Recommendations for Executive Action

Agency Affected Recommendation Status
Centers for Medicare and Medicaid Services To improve CMS's oversight of MA organizations and its ability to appropriately target interventions, the Administrator of CMS should gather more information on the extent of inappropriate marketing and the types of problems beneficiaries experienced as a result of inappropriate marketing. As part of this effort, CMS should directly track retroactive and prospective SEPs provided for inappropriate marketing.
Closed - Implemented
2014 Update: In August 2014, CMS responded that the agency has modified its Complaint Tracking Module (CTM) to systematically gather more information on all marketing cases that involve a request for an enrollment change. The agency now tracks requests for retroactive and prospective special enrollment periods (SEPs) on a monthly basis. In addition, the agency has begun to triage requests for retroactive enrollment changes to CMS case workers rather than Call Center representatives given the potential medical and financial implications associated with these requests. Finally, the agency is conducting a reasons for disenrollment survey. These changes should give CMS a better sense of the extent of inappropriate marketing and the types of problems beneficiaries experience as a result of this marketing. 2010 Update: In July 2010 CMS informed us that the agency does not intend to directly track retroactive or prospective special election periods (SEPs).
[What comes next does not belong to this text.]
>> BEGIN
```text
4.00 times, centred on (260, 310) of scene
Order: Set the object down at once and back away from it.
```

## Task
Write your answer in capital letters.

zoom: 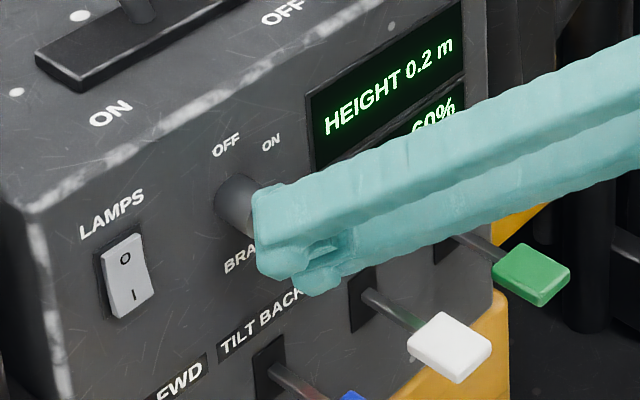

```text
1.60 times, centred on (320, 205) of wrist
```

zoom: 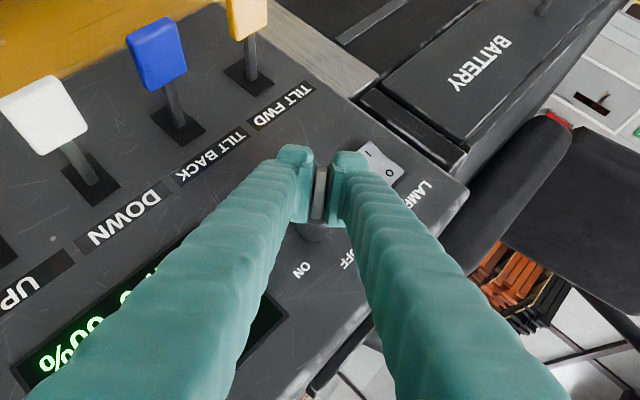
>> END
CMS stated that it believes the Complaint Tracking Module (CTM) provides a reasonable proxy for tracking SEPs, and that in conjunction with other oversight activities, the agency has the information it needs to track inappropriate marketing. We reported that the CTM was not a reliable source of information on the number of beneficiaries who received a SEP and disagree that the agency has an adequate source of information on the extent of inappropriate marketing.